I tried to have a conversation with a friend once- I could feel her starting to detach from our relationship and because it was important to me, I tried to have a conversation and because friendship doesn’t rest on any proper form of obligations, she answered my “we’ve been speaking less” which I used clumsily to try and describe a distance I couldn't really articulate with “I don’t have to speak to you everyday”. She had already made a decision I wasn’t part of to distance from me and slowly spent the next few months rewriting the shape of our friendship. It’s been a while since that attempt at staving off a break-up happened and in a way we are still friends, but in all the ways that matter, we aren’t and therefore it joins other friendships in the purgatory where friendships we don’t end go. Those are the friendships that pad up wedding guest lists and occassionally make up the numbers for a bridal or baby shower or last minute trip to Mexico. They don’t know any important details of your life but provide colour to your social media and occasionally reply an enthusiastic “congratulations!!!” to an announcement of something your real friends have known for months. Maybe one day, one of you will need something from the other and you’ll ask or you’ll bump into them at an airport and describe them to your travel companion as a friend.

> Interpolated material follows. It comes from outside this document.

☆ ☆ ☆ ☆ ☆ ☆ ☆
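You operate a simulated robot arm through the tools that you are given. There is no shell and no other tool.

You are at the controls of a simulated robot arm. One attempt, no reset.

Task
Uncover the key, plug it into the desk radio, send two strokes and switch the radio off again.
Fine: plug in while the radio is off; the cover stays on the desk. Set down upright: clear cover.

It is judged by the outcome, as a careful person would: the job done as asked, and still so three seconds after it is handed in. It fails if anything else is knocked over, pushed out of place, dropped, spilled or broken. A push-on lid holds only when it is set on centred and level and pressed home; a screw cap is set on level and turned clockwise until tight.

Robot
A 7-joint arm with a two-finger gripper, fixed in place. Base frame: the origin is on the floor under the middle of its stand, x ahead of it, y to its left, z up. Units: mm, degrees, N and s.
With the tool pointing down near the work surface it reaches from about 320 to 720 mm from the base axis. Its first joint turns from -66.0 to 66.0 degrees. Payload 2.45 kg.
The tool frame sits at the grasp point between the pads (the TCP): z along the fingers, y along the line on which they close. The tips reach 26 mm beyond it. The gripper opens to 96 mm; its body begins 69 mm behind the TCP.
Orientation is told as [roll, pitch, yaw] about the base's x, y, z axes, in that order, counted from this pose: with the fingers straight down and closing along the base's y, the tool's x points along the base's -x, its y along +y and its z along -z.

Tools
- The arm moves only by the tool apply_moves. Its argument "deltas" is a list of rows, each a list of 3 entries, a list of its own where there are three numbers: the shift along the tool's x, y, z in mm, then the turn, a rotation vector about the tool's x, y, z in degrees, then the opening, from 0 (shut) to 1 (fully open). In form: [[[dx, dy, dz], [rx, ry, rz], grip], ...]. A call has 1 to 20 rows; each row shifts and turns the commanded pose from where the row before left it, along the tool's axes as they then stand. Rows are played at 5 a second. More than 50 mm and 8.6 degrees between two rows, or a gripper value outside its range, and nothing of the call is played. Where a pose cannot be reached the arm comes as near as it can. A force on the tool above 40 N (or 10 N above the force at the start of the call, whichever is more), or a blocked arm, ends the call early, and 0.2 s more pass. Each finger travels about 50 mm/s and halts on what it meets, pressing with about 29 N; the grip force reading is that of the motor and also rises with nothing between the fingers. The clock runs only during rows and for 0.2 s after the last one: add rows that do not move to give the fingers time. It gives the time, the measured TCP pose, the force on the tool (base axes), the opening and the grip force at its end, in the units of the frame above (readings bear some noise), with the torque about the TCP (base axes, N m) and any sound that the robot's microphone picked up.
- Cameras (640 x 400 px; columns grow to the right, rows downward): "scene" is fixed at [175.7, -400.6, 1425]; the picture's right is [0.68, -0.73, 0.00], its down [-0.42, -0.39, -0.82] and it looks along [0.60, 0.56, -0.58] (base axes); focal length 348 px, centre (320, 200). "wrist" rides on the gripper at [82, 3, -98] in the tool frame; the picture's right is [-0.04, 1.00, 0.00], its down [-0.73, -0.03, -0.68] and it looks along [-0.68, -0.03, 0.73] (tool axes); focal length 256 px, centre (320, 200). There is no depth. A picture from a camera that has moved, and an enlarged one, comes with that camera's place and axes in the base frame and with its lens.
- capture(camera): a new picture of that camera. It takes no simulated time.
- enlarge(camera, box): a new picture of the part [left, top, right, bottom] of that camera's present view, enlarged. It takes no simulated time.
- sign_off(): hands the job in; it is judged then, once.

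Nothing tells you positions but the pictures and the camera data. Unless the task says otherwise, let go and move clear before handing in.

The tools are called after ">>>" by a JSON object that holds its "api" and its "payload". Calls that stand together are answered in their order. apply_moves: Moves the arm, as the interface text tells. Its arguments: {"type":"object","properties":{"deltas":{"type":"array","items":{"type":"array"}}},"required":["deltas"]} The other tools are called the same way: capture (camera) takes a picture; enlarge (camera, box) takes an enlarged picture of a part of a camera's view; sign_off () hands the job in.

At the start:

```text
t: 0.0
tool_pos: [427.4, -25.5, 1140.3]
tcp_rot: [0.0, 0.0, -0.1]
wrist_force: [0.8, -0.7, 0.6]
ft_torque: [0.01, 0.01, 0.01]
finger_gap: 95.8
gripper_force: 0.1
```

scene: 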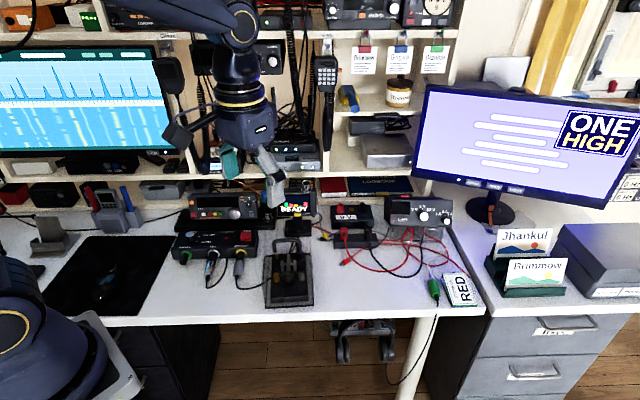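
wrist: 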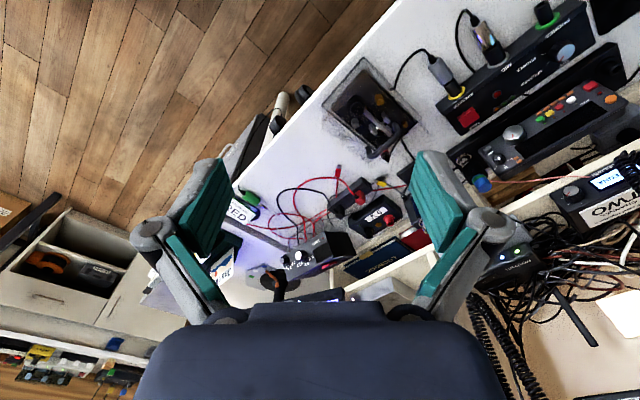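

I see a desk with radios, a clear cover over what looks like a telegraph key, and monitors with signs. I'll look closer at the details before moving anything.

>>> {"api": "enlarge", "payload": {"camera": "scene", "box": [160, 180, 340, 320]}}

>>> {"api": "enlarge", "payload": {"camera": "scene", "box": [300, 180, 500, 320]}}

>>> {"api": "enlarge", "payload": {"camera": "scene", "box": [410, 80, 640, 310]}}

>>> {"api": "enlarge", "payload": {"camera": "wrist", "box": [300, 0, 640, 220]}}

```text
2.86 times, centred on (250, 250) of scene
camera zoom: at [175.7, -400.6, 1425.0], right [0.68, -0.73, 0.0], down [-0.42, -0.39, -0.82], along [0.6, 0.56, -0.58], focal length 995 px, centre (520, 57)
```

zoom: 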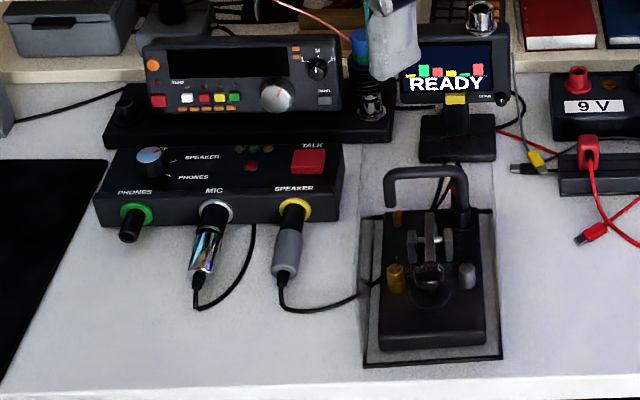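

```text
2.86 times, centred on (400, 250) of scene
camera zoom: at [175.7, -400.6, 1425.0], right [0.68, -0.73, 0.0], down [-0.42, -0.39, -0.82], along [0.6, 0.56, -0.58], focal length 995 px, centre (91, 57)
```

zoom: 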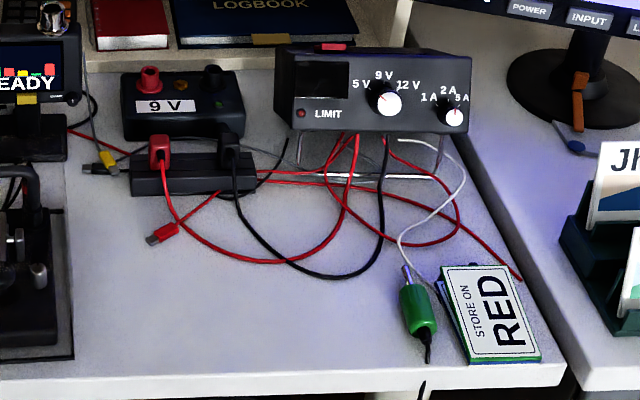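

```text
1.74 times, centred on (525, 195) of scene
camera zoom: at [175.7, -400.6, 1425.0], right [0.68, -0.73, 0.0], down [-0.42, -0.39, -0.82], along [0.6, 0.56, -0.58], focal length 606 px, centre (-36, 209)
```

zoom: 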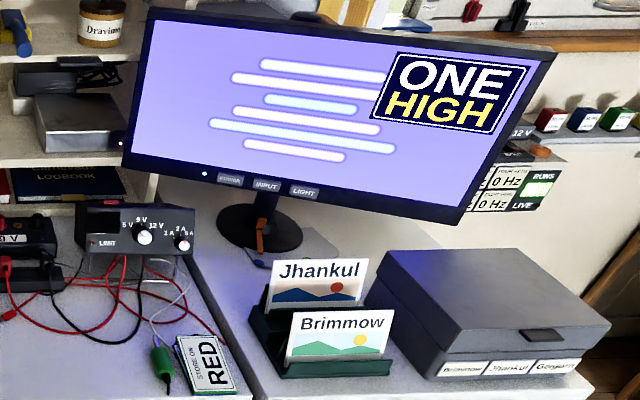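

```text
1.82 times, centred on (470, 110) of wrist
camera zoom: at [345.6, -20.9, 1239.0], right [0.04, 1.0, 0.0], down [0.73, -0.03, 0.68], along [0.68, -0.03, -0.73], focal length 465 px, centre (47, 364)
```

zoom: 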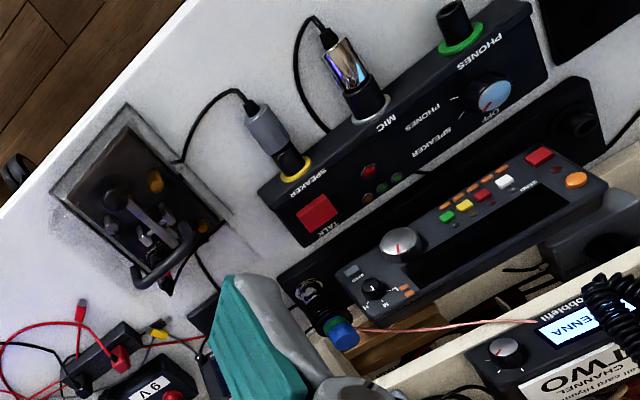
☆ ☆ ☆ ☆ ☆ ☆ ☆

I can hear some people reading and thinking, “but what’s the harm?” The harm is, we have only so much time and so much energy and only so much room to build community. I think of this phrase often, “if so many are lonely, why are so many lonely alone?” and I think the answer lies somewhere in the friendship purgatories we get stuck in.

Do I have answers? no. I probably have more ghosting to experience and maybe some more soft ghosting to do- or maybe this will open a yearning in me to apply closure to things that should really have been closed. Maybe I will force myself in my own small way to try and develop the language for friendship maintenance and pay more attention to compatibility at the beginning rather than nearer the end.